▸ **Task description**: Reproduce all of the data word for word.

▸ **Given material**:

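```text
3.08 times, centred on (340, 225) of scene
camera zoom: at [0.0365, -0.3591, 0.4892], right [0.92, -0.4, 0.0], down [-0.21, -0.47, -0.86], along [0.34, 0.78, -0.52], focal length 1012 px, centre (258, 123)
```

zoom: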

▸ **Solution to this exercise**:
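```text
3.08 times, centred on (340, 225) of scene
camera zoom: at [0.0365, -0.3591, 0.4892], right [0.92, -0.4, 0.0], down [-0.21, -0.47, -0.86], along [0.34, 0.78, -0.52], focal length 1012 px, centre (258, 123)
```

zoom: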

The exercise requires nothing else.